私が審査をするときは“感じながら撮った”写真を選びます。
――数多くフォトコンテストの審査員を務めていらっしゃいますが、選ぶ際のポイントはどのようなことでしょうか?


 私がコンテストで審査をする時は、作者が『感じながら撮った写真』を選んでいるということ。勿論写真技術も必要ですが、技術よりもその人がどのように感じながら撮っているのか?そのことを想像するのも写真を視て心理を読む面白さだと思います。そして、写真とは読み物と思っています。それらは写真が誰にでも写せるようになったからです。
 四季のフォトコンテストで冬の審査を担当させていただいていますが、ライトアップされた白川郷を撮影した作品を数多く見ます。みんな同じ場所で撮った写真ですので、同じような仕上がりになってしまい個性が感じられません。
 しかし、そのような中でも目を引く写真として、例えば白川郷を撮影している人の影だけを写した作品などが挙げられます。それは他の人たちと視点が違い、作者の心が写っていることです。
 ですから花火の写真でも、必ずしも画面内に花火が写っている必要はありません。花火を見ている人の表情を撮っても、花火の色が顔に映っていることでそれを想像させることができます。


【暖かい光】早朝5時から7時半頃まで、朝焼けの状態から暖かい光になるまで撮影を楽しんだ。湖からは水蒸気が立ち上り、蛇行した水路には光の反射が美しく輝いた。その一瞬を逃さないように位置を少しずつ変えて撮影した。
■カメラ:ペンタックス645 レンズ:120mmマクロF4 シャッタースピード:1/4秒 絞り:f22 +2/3EV補正 C-PL フジクロームベルビア50 ISO感度50 撮影地:福島県北塩原村

題名の付け方も大切。

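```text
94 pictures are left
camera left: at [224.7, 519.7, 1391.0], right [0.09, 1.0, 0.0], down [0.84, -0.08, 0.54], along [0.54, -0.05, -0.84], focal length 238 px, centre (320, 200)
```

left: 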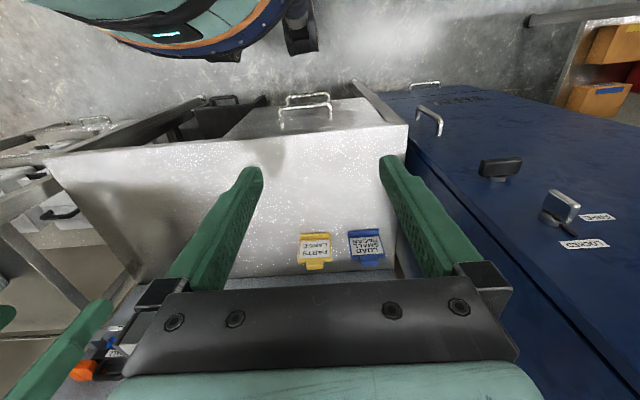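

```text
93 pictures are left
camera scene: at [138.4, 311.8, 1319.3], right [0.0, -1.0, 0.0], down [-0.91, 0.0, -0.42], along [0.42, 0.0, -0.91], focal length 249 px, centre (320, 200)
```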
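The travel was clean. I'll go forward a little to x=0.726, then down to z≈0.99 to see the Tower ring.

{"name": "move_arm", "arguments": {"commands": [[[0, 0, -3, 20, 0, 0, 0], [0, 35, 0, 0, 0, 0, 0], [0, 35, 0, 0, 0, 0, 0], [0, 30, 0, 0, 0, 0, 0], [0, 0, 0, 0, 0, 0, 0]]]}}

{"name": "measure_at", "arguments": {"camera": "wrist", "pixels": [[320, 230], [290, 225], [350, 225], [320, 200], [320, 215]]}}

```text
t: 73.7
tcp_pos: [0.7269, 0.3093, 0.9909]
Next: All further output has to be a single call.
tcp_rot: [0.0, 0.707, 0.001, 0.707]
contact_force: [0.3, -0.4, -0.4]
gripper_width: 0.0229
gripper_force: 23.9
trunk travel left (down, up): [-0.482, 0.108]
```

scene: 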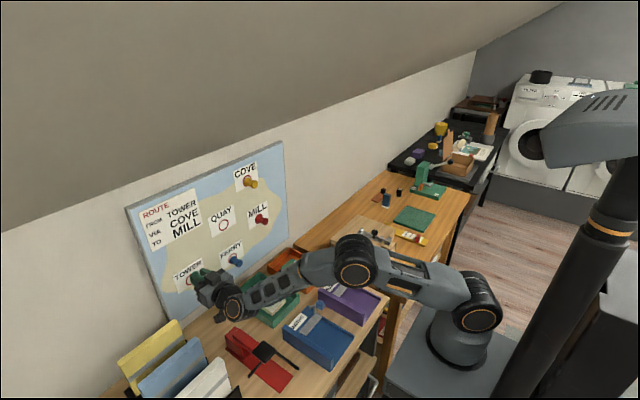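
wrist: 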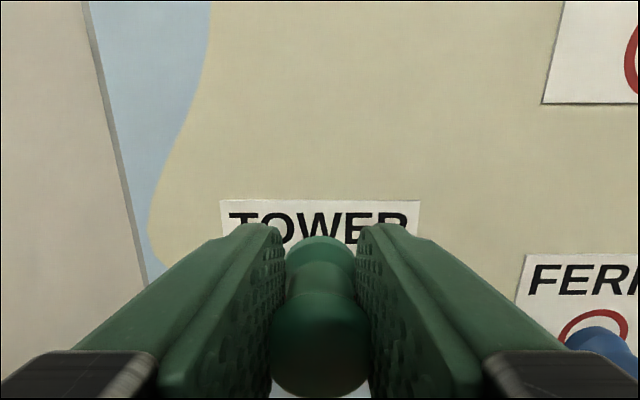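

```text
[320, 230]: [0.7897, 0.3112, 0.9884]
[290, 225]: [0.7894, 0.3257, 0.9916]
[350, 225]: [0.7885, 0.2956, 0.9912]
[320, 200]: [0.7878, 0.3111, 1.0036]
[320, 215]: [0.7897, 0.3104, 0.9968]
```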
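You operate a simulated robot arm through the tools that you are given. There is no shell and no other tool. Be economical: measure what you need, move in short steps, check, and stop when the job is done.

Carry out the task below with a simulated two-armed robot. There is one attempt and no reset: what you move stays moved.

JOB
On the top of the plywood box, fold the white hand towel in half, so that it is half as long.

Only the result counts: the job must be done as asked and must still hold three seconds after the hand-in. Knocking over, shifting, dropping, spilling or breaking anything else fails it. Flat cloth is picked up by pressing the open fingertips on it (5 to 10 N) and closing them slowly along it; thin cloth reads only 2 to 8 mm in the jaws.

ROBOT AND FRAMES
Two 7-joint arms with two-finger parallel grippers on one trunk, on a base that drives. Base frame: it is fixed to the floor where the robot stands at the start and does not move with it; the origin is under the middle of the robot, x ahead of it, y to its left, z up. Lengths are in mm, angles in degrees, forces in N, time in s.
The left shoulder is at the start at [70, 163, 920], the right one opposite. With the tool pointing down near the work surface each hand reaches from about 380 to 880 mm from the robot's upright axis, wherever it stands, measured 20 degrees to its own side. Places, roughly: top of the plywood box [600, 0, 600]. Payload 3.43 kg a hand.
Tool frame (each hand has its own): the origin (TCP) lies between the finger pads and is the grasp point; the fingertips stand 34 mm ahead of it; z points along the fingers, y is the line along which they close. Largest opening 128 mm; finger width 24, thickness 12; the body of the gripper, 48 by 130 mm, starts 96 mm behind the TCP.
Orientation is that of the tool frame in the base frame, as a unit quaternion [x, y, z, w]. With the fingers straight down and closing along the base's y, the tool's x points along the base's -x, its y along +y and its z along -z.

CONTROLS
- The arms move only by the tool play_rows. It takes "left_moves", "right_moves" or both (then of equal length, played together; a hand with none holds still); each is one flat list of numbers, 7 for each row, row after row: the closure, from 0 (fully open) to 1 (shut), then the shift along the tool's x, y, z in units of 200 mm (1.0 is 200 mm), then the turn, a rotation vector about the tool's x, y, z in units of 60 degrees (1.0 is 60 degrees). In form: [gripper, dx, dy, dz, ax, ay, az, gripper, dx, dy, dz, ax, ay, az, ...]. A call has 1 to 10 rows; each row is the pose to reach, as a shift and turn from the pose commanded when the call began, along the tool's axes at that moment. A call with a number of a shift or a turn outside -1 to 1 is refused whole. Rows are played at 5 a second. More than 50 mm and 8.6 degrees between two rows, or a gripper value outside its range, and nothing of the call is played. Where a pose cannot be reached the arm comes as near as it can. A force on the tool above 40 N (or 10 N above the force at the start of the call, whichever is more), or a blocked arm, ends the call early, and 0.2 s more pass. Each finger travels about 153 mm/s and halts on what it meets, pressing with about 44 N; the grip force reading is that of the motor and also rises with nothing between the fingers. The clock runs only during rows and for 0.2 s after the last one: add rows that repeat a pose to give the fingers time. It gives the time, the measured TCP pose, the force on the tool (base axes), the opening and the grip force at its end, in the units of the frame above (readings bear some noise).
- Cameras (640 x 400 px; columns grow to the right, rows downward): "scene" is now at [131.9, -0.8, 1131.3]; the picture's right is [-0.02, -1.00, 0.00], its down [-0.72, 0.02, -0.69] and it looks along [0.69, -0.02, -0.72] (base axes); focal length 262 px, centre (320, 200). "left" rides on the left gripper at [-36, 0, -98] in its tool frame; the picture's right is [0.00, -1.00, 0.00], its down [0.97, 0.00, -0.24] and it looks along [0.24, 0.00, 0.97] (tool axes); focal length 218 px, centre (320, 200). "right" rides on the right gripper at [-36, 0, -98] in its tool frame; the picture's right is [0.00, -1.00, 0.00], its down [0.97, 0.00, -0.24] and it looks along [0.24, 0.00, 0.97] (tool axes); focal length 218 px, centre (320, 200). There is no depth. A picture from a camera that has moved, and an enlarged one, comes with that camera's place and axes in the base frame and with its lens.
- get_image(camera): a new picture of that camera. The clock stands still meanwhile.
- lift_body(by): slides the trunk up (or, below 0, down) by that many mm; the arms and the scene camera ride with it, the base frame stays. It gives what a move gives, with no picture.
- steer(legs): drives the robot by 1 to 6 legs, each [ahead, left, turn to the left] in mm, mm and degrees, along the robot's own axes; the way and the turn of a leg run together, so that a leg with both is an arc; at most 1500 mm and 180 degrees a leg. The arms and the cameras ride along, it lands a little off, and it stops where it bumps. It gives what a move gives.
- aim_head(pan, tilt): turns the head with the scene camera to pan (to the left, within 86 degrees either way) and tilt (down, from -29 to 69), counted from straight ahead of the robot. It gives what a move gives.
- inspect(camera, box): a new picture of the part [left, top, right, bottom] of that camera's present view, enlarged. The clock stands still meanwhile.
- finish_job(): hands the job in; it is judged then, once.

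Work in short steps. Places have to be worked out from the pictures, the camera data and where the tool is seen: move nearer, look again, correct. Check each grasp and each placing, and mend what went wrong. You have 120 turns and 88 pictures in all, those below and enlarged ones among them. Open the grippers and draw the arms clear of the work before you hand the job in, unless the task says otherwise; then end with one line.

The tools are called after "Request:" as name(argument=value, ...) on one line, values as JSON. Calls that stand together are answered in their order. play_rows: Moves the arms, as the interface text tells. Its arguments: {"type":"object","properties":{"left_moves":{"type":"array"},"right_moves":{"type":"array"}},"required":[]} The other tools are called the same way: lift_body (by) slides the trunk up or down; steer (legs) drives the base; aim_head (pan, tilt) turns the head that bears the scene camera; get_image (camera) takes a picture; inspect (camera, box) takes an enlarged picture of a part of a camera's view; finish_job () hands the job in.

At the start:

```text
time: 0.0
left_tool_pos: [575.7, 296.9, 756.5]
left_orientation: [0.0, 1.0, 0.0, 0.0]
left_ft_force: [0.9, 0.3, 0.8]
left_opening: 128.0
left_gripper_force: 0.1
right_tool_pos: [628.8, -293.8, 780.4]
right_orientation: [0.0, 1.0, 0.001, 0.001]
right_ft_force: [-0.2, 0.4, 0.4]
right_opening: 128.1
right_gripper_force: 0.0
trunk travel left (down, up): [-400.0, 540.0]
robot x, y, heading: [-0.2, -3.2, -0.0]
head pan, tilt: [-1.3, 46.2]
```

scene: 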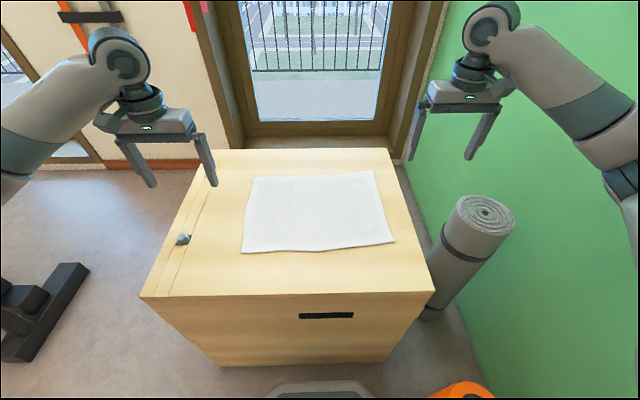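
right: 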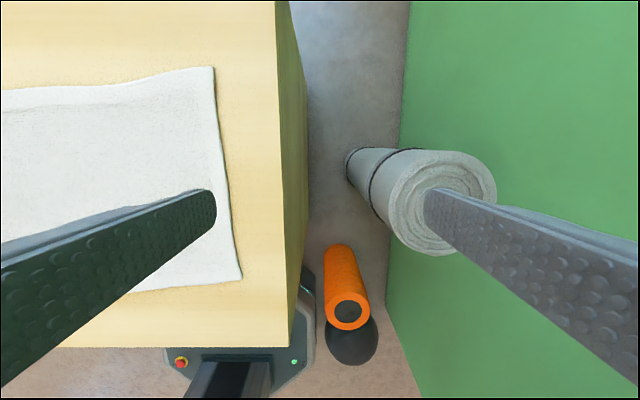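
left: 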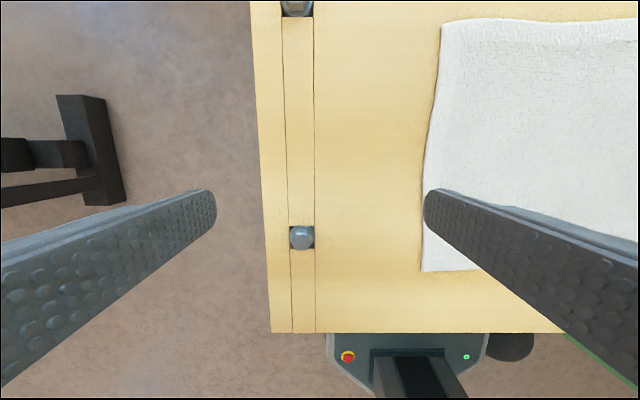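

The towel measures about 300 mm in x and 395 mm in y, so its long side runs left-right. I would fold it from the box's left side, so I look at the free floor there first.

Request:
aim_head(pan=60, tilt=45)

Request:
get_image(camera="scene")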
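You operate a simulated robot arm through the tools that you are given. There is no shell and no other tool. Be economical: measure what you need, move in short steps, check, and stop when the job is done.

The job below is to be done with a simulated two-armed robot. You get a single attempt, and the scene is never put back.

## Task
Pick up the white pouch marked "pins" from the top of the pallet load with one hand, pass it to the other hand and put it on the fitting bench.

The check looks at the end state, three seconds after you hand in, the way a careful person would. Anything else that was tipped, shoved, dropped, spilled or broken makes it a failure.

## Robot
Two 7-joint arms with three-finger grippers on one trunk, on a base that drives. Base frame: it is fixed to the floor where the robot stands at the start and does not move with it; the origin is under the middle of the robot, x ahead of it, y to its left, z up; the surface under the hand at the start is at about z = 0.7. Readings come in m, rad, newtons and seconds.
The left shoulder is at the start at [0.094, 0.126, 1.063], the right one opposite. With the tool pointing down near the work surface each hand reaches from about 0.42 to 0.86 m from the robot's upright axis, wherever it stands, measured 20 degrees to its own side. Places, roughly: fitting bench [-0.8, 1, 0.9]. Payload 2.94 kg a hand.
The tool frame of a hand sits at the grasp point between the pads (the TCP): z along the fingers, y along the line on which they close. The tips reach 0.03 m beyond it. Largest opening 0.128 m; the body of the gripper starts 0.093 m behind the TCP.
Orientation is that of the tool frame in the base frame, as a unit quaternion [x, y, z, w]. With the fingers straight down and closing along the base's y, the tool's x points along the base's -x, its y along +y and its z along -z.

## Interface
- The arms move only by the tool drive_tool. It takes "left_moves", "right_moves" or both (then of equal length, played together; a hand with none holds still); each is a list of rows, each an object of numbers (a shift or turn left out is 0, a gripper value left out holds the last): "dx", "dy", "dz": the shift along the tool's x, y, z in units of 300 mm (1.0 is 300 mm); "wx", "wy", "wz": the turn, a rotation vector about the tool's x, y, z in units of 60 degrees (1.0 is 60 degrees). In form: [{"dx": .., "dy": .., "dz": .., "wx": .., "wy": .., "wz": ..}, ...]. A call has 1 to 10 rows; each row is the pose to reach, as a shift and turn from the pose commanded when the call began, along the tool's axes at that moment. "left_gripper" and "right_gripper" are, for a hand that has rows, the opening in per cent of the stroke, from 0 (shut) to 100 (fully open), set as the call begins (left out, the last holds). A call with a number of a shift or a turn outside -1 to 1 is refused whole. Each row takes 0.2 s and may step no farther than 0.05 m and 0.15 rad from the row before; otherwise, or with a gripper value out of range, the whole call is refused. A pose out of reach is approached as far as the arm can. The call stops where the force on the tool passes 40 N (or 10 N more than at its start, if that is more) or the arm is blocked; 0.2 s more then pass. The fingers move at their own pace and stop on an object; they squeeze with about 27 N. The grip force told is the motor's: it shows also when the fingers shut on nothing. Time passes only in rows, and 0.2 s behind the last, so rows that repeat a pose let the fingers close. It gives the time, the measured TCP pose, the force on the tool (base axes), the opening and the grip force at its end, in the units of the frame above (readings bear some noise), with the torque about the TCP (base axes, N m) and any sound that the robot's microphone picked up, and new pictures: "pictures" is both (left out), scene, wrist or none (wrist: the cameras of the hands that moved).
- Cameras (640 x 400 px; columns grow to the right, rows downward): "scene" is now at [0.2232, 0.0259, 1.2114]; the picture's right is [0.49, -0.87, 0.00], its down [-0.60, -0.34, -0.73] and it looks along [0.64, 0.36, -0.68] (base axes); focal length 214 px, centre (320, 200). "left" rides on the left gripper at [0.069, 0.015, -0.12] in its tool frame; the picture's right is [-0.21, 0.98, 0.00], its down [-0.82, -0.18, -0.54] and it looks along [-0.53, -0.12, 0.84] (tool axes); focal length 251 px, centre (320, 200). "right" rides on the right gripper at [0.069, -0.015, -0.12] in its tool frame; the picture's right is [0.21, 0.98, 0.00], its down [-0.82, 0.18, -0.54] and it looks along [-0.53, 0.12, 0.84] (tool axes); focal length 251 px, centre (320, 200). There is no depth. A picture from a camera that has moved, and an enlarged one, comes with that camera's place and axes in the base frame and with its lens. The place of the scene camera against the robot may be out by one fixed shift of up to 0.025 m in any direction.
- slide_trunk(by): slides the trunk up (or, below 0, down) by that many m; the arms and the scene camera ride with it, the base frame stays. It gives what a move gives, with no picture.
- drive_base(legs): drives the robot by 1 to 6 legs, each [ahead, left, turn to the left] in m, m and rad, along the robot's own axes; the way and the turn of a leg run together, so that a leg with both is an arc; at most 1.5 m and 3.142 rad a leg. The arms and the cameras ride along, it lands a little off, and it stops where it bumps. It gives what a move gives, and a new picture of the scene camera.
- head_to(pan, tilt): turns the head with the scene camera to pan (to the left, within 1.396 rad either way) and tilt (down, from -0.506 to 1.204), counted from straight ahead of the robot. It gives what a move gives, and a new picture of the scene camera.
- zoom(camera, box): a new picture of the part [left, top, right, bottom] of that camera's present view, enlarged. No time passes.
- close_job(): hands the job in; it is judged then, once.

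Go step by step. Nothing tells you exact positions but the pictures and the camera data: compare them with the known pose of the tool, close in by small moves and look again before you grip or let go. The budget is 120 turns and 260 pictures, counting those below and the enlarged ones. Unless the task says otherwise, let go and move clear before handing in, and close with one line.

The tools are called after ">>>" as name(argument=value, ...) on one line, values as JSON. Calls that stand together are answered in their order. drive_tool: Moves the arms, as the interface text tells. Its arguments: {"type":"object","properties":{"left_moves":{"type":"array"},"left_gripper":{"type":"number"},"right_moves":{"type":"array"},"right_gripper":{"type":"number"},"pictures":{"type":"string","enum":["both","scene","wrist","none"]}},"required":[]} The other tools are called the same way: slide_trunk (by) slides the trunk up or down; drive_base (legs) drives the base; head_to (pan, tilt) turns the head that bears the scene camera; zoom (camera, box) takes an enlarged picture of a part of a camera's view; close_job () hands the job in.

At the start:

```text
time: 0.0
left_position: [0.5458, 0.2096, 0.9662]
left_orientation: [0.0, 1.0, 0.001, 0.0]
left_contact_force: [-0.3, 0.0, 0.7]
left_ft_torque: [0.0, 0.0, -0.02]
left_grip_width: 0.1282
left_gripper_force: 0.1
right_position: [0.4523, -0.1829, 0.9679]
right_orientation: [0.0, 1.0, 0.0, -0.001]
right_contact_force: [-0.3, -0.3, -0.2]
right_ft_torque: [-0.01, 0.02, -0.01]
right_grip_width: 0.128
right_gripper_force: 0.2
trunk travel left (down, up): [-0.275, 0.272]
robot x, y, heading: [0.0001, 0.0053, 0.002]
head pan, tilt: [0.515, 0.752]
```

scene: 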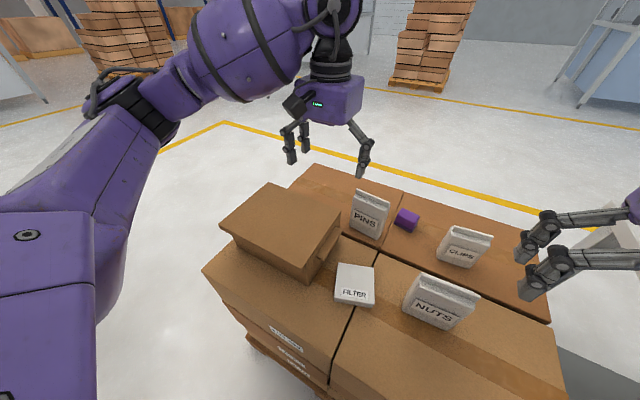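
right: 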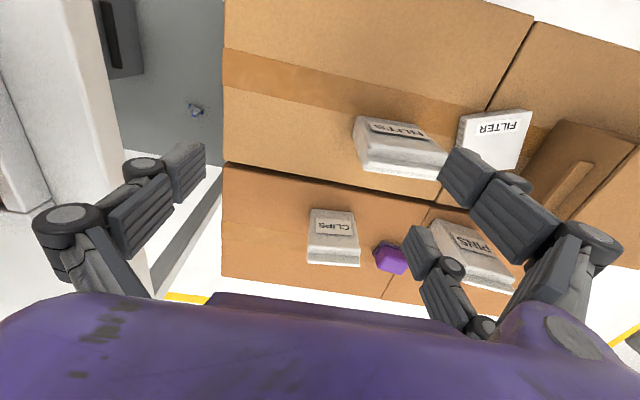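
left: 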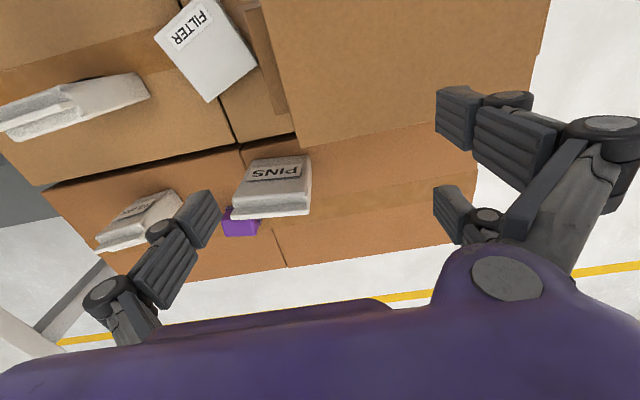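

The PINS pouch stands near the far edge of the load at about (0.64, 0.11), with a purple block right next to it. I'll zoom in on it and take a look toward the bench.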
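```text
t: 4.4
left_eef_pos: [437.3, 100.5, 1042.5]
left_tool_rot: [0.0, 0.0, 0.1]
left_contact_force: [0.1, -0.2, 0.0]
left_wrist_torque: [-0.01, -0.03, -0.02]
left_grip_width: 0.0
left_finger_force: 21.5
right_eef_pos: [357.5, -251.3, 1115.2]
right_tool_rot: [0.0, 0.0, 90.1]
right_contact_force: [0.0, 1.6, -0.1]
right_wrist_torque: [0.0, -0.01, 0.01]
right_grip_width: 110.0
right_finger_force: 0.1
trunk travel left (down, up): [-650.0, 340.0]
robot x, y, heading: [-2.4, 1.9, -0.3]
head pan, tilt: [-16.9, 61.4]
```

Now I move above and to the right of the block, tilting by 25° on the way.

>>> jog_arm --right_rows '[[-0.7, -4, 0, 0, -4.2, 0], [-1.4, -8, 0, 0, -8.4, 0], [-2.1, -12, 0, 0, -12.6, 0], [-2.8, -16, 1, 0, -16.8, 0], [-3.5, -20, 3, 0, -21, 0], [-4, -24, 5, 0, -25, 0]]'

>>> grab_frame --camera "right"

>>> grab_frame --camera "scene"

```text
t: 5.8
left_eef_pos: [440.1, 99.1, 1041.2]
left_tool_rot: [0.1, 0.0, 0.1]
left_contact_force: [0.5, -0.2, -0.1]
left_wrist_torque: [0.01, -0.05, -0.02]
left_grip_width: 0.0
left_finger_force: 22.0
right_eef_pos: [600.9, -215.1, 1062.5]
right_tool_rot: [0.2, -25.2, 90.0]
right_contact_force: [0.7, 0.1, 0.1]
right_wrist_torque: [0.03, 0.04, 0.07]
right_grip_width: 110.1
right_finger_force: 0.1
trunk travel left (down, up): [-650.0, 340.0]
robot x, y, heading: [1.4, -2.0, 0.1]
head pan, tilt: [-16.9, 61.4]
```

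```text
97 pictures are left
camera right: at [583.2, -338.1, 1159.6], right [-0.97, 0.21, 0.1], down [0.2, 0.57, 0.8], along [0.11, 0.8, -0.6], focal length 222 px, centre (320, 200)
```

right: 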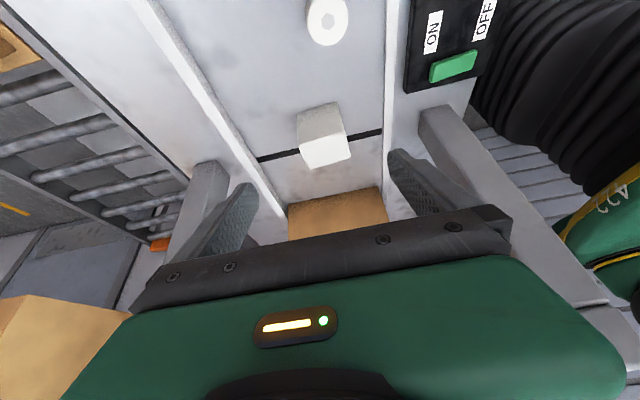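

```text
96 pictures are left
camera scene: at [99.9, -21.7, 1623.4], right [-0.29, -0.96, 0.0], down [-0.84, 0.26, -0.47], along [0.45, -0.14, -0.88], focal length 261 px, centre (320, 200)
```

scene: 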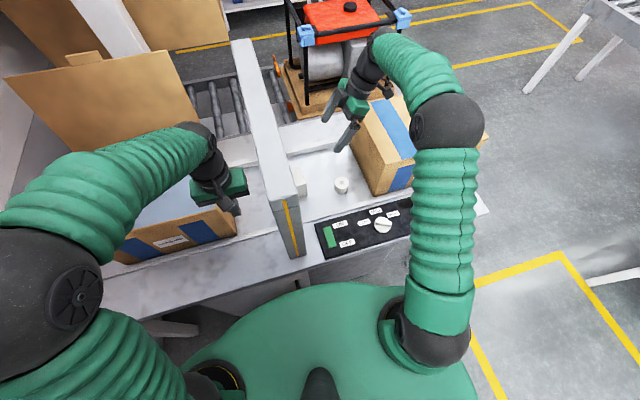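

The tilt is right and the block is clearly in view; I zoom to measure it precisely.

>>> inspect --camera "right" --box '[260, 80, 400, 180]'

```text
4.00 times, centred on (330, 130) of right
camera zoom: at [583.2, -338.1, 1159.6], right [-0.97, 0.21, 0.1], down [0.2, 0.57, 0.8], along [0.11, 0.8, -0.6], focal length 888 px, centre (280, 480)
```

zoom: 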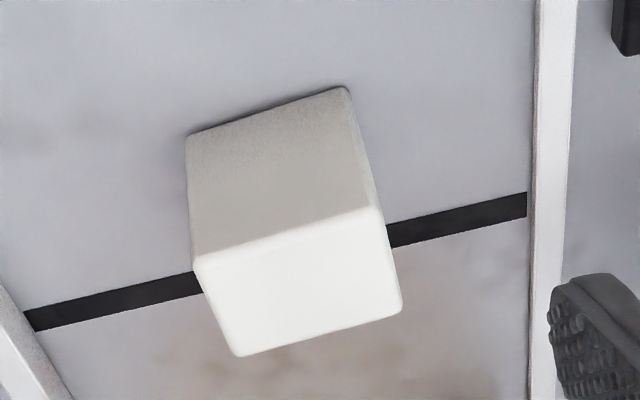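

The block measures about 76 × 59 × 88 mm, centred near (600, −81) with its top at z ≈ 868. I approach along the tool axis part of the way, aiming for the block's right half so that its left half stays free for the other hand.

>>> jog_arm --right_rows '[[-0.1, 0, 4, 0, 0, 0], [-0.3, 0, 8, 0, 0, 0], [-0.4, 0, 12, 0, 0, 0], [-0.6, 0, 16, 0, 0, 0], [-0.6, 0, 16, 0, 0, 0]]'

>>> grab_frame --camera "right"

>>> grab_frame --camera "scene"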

写真で一番大事な“感じて撮る”ことができれば、
後で写真を見てもいろいろな題名が浮かんでくるはずです。
――画面を見れば分かる被写体をそのまま題名にしている作品を多く見かけますが、題名の付け方についてアドバイスはありますか?

【シンシンと】日の出の早朝撮影に出かけたが、雪が降っていた。車の窓からストロボをつけて手持ちで撮影した。色温度に敏感なフィルムだから、明けゆく色と白い雪を合わせて情感のある光景が撮影できた。
■カメラ:ペンタックス645 レンズ:33-55mmF4.5 シャッタースピード:1/45秒 絞り:f5.6 +0.7EV補正 AF -360FGZ ストロボ同調 フジクロームフォルティアSP ISO感度64 撮影地:福島県北塩原村

 


撮るときにどう感じるかが、題名の付け方にも影響してきます。必ずしもその場で題名を付けながら撮影する必要はありません。感じながら撮ったのであれば、後で写真を見るとその時の想いが写っており、いろいろな題名が浮かぶはず。写真には撮ったそのときの思い出がたくさん詰まっているものです。
 それから、構図ばかりを気にして写真を撮っている方がいますが、構図というのは結果的になることであって、初めから構図ありきでは一番大事な“感じて撮る”ことが欠落します。自分が感じる写真を撮ることが大事。私がいつも思っていることは、写真は“心で写す”ものでなければいけないということです。